Many held up pieces of blank white paper, protesting wordlessly against censorship. Some went further with slogans such as, ‘We don’t want COVID tests! We want freedom!’ They understood that, with its surveillance cameras and tracking technology, the government could mark their troublesome identities for life. Yet for them, the risk was worth it.
We may never know the discussions within President Xi Jinping’s inner circle that led to the sudden lifting of restrictions.
Xi himself had only recently won an unprecedented third term and is described by many as the most powerful Chinese leader since Mao Zedong. China’s current leader would be all too aware of the phrase associated both with Mao and his reforming successor Deng Xiao-ping: ‘If you open the window for fresh air, you have to expect some flies to blow in.’
Mao wanted to stop the flies, hence the catastrophic Cultural Revolution.
Deng, however, saw them as an inevitability to be tolerated or exploited, hence the wealth and super-power status that China enjoys today.
Flies surrounding the Covid policy included an awareness of a weakening economy, 460,000 businesses closed in the first quarter of 2022, and youth unemployment at nearly 20 percent.
On the plus side, China’s Covid deaths of four per million of the population was laudable against America’s more than 3,300 per million.

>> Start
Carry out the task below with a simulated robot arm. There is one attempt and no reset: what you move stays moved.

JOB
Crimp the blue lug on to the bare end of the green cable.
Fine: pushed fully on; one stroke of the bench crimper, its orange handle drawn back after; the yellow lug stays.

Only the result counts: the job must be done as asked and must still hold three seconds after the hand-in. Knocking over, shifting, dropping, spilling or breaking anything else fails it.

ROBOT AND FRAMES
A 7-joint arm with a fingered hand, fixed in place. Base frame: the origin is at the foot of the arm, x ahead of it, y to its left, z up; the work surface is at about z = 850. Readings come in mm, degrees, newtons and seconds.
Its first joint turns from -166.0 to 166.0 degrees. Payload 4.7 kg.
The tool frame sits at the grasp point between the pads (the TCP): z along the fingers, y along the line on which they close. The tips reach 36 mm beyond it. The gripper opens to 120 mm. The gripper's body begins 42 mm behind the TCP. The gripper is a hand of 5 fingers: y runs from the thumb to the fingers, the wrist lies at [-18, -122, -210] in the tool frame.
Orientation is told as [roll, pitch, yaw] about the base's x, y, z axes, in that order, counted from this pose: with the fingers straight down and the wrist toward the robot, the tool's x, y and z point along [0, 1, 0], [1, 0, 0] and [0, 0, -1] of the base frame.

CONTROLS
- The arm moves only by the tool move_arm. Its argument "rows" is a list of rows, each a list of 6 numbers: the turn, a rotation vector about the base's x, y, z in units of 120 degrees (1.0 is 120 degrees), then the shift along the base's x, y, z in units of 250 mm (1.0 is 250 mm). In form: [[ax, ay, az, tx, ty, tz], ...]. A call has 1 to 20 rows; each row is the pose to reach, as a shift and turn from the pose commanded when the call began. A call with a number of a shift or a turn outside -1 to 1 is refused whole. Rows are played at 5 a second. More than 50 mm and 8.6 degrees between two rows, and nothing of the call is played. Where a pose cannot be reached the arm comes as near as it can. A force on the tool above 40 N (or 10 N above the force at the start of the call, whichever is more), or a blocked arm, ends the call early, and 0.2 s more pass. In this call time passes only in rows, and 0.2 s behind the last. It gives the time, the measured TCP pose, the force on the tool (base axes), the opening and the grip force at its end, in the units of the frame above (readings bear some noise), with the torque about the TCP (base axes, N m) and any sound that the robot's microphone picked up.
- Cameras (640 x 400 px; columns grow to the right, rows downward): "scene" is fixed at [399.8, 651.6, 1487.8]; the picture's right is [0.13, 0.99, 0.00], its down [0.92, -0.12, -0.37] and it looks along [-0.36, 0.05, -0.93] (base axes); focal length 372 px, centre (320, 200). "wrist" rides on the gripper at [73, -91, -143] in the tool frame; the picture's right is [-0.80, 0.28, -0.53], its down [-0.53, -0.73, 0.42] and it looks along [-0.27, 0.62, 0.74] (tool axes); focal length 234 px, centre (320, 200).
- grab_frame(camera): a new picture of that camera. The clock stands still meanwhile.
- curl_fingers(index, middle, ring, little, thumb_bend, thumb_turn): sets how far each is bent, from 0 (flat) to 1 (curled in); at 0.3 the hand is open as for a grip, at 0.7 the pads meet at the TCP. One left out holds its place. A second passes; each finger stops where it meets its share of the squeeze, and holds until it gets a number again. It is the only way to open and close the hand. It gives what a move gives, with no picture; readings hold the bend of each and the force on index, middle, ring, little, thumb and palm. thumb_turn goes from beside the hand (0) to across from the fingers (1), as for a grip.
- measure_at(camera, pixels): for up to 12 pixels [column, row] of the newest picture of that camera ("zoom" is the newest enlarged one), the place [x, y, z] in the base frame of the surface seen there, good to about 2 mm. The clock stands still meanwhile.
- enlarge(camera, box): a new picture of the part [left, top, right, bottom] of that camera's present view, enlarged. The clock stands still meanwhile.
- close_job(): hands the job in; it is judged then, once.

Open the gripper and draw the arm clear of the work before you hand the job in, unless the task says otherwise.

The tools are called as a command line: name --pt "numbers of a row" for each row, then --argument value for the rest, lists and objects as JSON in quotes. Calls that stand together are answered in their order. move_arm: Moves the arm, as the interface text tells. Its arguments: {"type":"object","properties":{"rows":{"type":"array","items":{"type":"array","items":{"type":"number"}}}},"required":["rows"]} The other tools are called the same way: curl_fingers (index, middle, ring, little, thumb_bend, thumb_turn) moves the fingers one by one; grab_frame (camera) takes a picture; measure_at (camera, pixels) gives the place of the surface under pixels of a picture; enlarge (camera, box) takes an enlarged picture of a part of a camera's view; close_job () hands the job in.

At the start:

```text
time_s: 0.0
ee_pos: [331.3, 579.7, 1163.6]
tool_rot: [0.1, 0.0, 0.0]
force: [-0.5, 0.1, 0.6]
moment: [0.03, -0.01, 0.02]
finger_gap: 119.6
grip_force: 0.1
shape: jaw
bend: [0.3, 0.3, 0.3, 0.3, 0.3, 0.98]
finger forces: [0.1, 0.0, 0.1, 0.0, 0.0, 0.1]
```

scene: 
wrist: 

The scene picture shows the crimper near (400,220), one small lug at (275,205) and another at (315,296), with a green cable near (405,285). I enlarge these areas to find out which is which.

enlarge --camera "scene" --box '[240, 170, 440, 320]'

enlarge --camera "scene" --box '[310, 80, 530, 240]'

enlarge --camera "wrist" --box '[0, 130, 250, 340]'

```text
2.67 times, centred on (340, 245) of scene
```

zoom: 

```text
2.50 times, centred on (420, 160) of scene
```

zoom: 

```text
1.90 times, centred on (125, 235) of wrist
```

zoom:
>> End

Yet, sealed inside their apartments, citizens could log onto websites and see the outside world with its bustling streets, packed restaurants, beaches and people out enjoying themselves.
They began asking why Chinese scientists had failed to produce a vaccine as effective as those in the West. And why was the government imprisoning its people?

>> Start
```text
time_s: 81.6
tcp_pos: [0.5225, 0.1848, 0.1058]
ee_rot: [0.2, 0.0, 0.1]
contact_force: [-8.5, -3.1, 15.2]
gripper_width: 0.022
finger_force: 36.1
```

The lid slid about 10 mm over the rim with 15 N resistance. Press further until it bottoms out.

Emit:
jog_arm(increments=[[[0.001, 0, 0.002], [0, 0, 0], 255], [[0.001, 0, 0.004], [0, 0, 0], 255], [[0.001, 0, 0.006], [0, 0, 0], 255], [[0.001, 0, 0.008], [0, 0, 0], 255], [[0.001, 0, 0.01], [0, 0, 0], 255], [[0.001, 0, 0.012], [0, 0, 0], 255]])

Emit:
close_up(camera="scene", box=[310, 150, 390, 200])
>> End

Local protests in China are not uncommon. But this is the first time since the 1989 democracy uprising that citizens have rallied against a national policy and persuaded the government to change course.
Zero Covid had appeared to be written in stone because, as recently as October, Xi had told the 20th Party Congress, ‘We must resolutely stick to dynamic Zero Covid without wavering.’

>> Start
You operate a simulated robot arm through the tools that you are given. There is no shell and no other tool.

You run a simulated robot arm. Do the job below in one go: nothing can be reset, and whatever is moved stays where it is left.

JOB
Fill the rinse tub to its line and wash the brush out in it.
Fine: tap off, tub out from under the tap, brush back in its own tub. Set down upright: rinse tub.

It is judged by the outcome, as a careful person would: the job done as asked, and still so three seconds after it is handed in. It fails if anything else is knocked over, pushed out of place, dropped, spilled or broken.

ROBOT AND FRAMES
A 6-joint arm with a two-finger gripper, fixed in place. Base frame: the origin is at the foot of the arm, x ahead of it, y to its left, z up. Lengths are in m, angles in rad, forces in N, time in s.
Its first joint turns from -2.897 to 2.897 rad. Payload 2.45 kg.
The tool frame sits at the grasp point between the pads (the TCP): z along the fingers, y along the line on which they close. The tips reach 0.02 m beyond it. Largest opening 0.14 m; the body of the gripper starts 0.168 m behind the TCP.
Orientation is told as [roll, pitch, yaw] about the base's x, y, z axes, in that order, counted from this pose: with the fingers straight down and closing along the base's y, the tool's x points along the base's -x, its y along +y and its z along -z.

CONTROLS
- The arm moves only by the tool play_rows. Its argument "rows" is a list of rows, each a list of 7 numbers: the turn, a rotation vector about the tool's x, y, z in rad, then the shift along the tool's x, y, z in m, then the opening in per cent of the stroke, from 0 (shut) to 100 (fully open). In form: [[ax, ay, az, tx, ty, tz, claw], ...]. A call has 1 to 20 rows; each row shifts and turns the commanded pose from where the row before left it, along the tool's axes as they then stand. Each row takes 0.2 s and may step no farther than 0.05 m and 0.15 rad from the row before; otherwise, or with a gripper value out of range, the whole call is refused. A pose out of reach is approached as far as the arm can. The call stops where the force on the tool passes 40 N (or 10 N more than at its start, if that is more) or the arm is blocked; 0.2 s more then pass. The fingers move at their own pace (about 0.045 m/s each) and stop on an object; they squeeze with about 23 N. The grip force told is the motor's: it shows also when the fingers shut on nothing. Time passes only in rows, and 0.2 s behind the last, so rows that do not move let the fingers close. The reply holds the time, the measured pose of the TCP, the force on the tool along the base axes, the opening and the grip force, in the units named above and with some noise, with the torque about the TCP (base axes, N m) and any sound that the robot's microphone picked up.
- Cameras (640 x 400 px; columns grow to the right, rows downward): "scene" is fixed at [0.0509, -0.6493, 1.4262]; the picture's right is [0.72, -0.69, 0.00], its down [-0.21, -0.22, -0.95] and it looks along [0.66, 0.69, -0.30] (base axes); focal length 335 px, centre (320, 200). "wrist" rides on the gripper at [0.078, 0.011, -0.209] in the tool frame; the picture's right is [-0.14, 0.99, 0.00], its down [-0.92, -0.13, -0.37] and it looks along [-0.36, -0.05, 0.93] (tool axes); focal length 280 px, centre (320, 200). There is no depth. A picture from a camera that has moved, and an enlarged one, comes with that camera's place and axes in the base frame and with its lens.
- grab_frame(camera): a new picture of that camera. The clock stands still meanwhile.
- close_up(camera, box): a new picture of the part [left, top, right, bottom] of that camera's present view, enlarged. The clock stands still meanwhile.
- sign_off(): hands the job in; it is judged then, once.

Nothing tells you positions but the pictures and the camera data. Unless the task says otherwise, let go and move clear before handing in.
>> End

The official U-turn line was that the government ended lockdown because the latest Covid strain was less lethal than earlier ones. As a result, protests dampened. People went out. Stability returned.
Xi’s U-turn was not without risks, including overwhelming China’s creaking health infrastructure. Covid rates immediately soared with estimates of deaths over the next year going from less than 6,000 to a million.
There is also a reputational risk because strong rulers are meant to chart their own course, irrespective of confrontational opposition. They certainly are not meant to flip-flop. That is the point of authoritarianism.
In contrast, Xi’s fellow Russian and Iranian authoritarians have shown little flexibility in dealing with dissent. Their iron fists remain rigid while more and more citizens question the legitimacy of their corrupt regimes, which is precisely what Xi needed to avoid.
Whatever their long-term national vision, the more hard line Chinese protestors would now be wise to hunker down and wait. Having conceded on this single issue, any continuing challenges to the government will almost certainly be quelled by unstoppable force.
At the same time, Xi should begin to accept that citizens of an affluent, educated society want a formal, trusted pact with their government. As China modernises, more people will seek mechanisms through which their views can be aired.
Grass roots frustration can spread out of control like a prairie fire. A more reliable way to govern is to channel those voices with debate and the ballot box.
Through uprisings and war, the West has learned the same over the centuries and now call sits system of governance democracy.
The reversal of Zero Covid may mark the start of China charting the same course. It, too, may take centuries but, hopefully, without the levels of violence experienced by the West.